### [What is required]
Write out all of the data without omission, exactly as shown.

### [Recorded information]
## start

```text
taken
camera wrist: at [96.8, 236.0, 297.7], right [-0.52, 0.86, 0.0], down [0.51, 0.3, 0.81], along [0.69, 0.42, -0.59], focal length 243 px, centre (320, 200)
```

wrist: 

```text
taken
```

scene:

## end

### [Exercise result]
```text
taken
camera wrist: at [96.8, 236.0, 297.7], right [-0.52, 0.86, 0.0], down [0.51, 0.3, 0.81], along [0.69, 0.42, -0.59], focal length 243 px, centre (320, 200)
```

wrist: 

```text
taken
```

scene:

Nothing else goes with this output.